• **Required work**
Please continue the extract.

··· Extract

Luciano Feria
Sentido y melancolía
RIL Editores, Barcelona, 2020
268 páginas, 18.00 €
POR ÁLVARO VALVERDE

 

 

Luciano Feria (Zafra, 1957) es autor de los libros de poesía El instante en la orilla (Diputación Provincial de Badajoz, colección Alcazaba, 1989), Fábula del terco (Premio Vicente Gaos, Ayuntamiento de Valencia, 1996, y Editorial Germanía, 2001) y De la otra ribera (Del Oeste Ediciones, 2004). También de la novela El lugar de la cita (RIL Editores, 2019), premiada con el Dulce Chacón, uno de los galardones más honestos y democráticos del panorama, a un libro ya publicado.

Hasta su reciente jubilación, Feria, formado como filólogo en la Universidad de Extremadura con maestros de la talla de Juan Manuel Rozas y Ricardo Senabre, ejerció la docencia como profesor de instituto. Casi siempre en su localidad natal, que prácticamente no ha abandonado a lo largo de su vida; tan importante, en consecuencia, para su literatura, sobre todo en su faceta narrativa. Esto explicaría que para muchos, fuera de su apartada región, sea un extraño. Parte de la culpa de ese desconocimiento se debe, a buen seguro, a la escasa repercusión de su obra –muy breve, ya se ve– no por su falta de calidad (a eso iremos ahora), sino por la modestia de las editoriales en las que ha publicado. Al menos hasta el presente tiene como editor a su paisano, el también poeta Francisco Najarro. En RIL, la editorial hispanochilena de la que este es responsable, se publica Sentido y melancolía (dentro de la colección Ærea / Selección Personal, serie que dirigen los argentinos Eleonora Finkelstein y Daniel Calabrese), un libro que reúne su poesía completa. En el prólogo, que titula «Relectura», explica muy bien (se nota la veta didáctica) su propuesta: «El motivo por el que aparecen aquí agrupados con el título de Sentido y melancolíaEl instante en la orilla (1989), Fábula del terco (1996) y De la otra ribera (2004)– no obedece exactamente a una necesidad de síntesis tipográfica en la presentación, sino a la exigencia organizativa de un proyecto literario (del cual ahora me encuentro consciente por completo: cuando lo comencé aún se trataba de una vaga intuición, no sé si por influencia de mi admirado Jorge Guillén o por la naturaleza de mi carácter) que consiste en el desarrollo de una hexalogía cuyos textos conformen, uno detrás de otro, el progresivo y lento proceso de profundización espiritual que ha supuesto para mí la aventura literaria. O dicho de otro modo: mi deseo de resaltar para las y los lectores hipotéticos de la obra el sentimiento y la convicción de que, en realidad, se trata de un solo libro por encima de géneros literarios, tramas diferentes, personajes y hasta diversos lenguajes».

······
··· Supplied data

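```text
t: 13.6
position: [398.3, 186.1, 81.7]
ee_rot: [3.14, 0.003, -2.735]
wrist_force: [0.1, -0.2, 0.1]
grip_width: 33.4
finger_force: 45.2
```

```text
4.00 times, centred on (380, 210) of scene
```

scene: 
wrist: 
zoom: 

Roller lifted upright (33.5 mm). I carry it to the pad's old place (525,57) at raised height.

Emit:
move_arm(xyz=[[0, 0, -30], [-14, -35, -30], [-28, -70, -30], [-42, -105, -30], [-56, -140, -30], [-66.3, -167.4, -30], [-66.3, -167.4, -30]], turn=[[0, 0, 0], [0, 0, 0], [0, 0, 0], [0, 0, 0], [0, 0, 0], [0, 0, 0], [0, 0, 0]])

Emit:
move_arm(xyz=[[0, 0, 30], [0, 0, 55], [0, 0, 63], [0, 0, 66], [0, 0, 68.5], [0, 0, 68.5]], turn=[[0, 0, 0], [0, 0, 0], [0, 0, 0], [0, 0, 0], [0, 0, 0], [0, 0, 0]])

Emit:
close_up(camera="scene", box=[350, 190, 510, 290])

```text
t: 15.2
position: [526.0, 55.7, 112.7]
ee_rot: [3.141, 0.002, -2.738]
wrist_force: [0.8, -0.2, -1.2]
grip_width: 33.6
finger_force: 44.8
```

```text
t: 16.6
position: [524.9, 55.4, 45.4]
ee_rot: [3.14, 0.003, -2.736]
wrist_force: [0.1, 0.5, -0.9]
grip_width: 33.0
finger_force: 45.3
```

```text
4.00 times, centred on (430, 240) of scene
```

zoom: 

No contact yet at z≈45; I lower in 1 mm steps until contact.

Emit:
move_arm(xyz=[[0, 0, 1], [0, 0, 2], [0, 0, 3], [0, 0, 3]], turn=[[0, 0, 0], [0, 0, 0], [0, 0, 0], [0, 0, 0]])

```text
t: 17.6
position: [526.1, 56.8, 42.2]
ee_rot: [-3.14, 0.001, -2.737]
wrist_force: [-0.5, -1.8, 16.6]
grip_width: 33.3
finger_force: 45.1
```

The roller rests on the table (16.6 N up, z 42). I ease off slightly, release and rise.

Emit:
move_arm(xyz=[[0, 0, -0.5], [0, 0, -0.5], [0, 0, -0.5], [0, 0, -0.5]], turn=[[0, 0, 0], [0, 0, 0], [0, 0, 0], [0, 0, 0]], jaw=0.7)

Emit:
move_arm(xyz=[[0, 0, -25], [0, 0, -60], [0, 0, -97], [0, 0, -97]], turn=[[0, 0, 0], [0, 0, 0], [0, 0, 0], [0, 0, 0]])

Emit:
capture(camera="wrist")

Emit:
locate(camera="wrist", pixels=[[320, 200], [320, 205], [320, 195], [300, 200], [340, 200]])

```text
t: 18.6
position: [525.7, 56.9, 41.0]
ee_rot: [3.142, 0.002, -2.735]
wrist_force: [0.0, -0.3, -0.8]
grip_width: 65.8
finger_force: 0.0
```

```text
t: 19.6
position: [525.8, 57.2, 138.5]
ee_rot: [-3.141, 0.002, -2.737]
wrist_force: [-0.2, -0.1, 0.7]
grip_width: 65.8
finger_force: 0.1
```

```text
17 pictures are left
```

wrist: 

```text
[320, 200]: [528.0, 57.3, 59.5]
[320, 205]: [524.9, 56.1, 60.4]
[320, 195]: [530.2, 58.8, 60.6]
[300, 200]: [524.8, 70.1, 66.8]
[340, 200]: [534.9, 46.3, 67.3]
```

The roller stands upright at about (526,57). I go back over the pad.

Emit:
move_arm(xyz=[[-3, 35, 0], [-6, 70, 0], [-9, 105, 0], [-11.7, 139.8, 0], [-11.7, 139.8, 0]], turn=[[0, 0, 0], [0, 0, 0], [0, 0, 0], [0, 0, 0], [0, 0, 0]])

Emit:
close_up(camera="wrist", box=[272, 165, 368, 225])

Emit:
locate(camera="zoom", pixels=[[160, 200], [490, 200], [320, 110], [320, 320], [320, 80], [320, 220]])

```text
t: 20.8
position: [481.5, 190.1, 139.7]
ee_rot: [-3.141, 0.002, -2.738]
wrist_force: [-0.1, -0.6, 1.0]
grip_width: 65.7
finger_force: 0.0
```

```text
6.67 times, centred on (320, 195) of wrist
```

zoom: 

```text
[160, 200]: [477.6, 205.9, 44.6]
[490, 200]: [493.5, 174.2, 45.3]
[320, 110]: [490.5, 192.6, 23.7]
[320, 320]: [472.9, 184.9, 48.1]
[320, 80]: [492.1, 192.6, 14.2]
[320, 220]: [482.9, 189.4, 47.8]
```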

······

• **Exercise output**
Explica después que en esa «hexalogía» hay dos «etapas o ciclos». El primero se ocuparía de la poesía y el segundo de la narrativa, en forma de novela (por más que El lugar de la cita sea todo menos una novela al uso, pues contiene diario y ensayo). El primero está completado –es este libro– y al segundo, La ciudad y la siembra, le faltan dos partes que ya tienen título: «Colonizaron nuestras almas» y «Capítulos de espera». Aunque no lo parezca, si nos atenemos a los resultados, Feria es un escritor racional que concibe primero sus proyectos y luego los materializa. Con brújula, diría Marías. Con plan. Hasta donde eso es viable en poesía.

Se refiere más tarde a las correcciones, algo habitual cuando de recoger de nuevo lo ya publicado se trata. Confiesa que tan solo ha retocado su ópera prima («poemario del que, a poco de publicarse, ya estuve insatisfecho») y, en lo fundamental, para adecuarla al versículo, que es la forma elegida en sus otros dos títulos. Concluye que no cree que «en esencia se trate de un texto nuevo». «Lo que estaba en juego –dice– era la naturaleza realizada del libro tal como lo concebí».

Le gusta a Feria «aquella definición del poeta como “lobo nostálgico” que propuso Ungaretti». Su «experiencia poética» sería una suma de memoria y del «hambre, la sed errabunda en busca de un sentido de la vida». «Sentido», primera palabra del título de este libro. Sí, hay una «terquedad […] en que la existencia alberga un misterioso (u oculto) potencial de luz frente a tanta sensación de absurdo o caso como nos avasalla». «A través del conocimiento que la poesía nos proporciona, he experimentado un proceso de transformación personal que, a modo de viaje iniciático, me ha ido acercando al sueño de la reconciliación con la ambivalencia constitutiva de la vida», añade.

La belleza, «metáfora del origen», le fue convenciendo de que la poesía «es una apuesta de la esperanza por el reencuentro de una nueva inocencia que nos alce a la liberación». En su «vivencia poética» han estado presentes tres elementos centrales: el psicoanálisis, la religión y el arte. A la busca de «la libertad, la felicidad y la sabiduría», «sinónimos» para él de «trascendencia». Y cita a Jung («el sí-mismo»), Juan Ramón Jiménez y Valente, entre otros. «Toda una aventura, pues, la poesía», sí, más aún entendida de este modo. Una mística, diría. Termina su breve introducción de la mano del filósofo italiano Stefano Zecchi para manifestar que «el poeta, esa persona que al hablar escucha, es también un héroe impenitente atravesado por la melancolía. Es decir, un héroe nocturno».

El primer libro, El instante en la orilla, fue escrito entre 1978 y 1987. Se abre con un epígrafe del recién citado Valente, consta de tres partes con tres poemas cada una y está dedicado a la memoria de su padre. El tema de la prematura muerte del padre es, digámoslo cuanto antes, una línea central de esta poética. Más aún, todo parece pivotar alrededor de ese desgarro que, ya digo, se relaciona a su vez con los otros temas principales que la atraviesan: la infancia, el amor y el lenguaje.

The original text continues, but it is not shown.